It bears saying that the fact of celibacy’s beneficial status does not automatically designate sexual activity as a purely bad or wrong choice. That kind of illogical reasoning is a smoke screen that some sexually active people, certainly the Genital Myth Makers of our culture (as Sally Cline calls them), use to derail any conversation about celibacy as a positive lifestyle because they are staunch supporters of compulsory sexuality. It’s easy to jump to the conclusion, in our society where sex moralism is very much alive and well, that saying “Celibacy is great for so many reasons” unavoidably translates into “Sex is bad, wrong, evil, and sinful!” But that’s lazy thinking, no different than interpreting the statement “Not having children is awesome” with “Having children sucks.” This may shatter your world, but most things in life are not conducive to an either/or attitude.

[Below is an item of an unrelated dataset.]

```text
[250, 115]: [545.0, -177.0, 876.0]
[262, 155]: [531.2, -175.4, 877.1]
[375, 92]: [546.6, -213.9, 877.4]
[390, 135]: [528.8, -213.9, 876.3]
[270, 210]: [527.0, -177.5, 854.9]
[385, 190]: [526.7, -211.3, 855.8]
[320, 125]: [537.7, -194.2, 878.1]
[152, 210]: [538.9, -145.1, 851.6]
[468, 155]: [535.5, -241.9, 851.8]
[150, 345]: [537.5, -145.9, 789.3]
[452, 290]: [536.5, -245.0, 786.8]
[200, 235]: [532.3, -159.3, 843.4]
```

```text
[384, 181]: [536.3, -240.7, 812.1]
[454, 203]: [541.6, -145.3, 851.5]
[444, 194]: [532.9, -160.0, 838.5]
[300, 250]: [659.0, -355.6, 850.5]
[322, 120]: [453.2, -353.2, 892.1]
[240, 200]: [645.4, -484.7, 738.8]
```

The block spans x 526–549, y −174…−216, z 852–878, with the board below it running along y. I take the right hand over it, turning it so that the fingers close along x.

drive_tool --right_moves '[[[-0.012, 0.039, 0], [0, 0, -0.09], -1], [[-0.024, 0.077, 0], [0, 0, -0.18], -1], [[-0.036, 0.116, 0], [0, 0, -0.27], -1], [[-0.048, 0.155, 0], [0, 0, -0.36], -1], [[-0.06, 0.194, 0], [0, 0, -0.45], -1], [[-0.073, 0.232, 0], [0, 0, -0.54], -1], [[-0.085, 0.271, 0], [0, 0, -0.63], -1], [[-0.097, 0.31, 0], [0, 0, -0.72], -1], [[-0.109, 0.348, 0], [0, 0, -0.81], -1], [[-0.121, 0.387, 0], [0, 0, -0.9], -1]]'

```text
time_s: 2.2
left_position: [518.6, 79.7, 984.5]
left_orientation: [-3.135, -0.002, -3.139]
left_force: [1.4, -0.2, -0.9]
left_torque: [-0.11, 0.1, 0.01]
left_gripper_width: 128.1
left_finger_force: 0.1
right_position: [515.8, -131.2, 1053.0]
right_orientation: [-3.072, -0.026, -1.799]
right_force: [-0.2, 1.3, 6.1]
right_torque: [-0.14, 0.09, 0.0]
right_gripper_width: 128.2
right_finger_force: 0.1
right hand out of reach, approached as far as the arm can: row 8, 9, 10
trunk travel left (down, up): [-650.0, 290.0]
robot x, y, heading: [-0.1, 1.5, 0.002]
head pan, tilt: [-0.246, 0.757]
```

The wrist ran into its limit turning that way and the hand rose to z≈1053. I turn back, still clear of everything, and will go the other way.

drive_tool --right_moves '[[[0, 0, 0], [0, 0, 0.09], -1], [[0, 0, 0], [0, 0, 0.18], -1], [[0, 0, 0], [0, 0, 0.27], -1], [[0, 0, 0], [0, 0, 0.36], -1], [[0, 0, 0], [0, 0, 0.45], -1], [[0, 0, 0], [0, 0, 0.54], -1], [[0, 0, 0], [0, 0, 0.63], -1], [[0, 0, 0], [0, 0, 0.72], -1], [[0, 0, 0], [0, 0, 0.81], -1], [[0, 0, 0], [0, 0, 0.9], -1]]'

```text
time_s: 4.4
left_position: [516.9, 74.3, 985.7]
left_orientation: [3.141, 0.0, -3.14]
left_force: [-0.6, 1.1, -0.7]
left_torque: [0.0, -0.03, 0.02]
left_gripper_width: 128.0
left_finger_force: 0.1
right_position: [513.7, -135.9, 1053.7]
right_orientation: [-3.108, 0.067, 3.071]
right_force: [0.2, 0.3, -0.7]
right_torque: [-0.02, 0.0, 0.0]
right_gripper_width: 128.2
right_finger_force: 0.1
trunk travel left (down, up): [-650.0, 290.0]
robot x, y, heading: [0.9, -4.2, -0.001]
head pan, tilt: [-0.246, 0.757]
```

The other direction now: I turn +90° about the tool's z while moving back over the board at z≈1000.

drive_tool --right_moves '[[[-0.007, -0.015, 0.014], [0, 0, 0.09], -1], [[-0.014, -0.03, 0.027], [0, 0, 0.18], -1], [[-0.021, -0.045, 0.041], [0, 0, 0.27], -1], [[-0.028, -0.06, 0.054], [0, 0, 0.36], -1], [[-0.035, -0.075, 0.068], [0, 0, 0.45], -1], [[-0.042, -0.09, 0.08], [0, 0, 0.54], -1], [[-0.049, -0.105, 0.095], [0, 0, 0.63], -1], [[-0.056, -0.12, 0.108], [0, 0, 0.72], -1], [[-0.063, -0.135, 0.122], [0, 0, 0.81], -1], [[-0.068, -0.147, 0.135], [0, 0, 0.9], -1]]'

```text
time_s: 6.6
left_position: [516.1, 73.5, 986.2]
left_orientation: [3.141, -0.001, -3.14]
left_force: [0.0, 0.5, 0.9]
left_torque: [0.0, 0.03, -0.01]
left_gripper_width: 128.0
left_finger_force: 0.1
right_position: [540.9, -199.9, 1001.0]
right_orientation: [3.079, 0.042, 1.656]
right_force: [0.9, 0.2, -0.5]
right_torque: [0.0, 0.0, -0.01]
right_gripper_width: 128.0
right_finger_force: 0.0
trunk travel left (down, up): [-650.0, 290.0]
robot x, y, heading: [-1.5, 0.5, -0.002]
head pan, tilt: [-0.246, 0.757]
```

Religions teach that circumstantial, temporary celibacy is good because having sex outside of marriage is bad. Mainstream society has never, to my knowledge, framed celibacy in any other terms or conducted a conversation about celibacy in any other way. Celibacy, thus far, has not been considered objectively outside of a sex moralist framework. Sexual people either claim that celibacy is good in the short-term because having the wrong kind of sex is a sin or makes you a slut, or that celibacy is “uncool” and synonymous with “repression.” Sexual society doesn’t want to acknowledge celibacy as positive on its own steam, as a lifestyle choice that moves toward positives instead of away from the negatives of immoral sex. Talking about why celibacy is good is not the same conversation as talking about why sex is bad. The difference may be subtle, but it’s there.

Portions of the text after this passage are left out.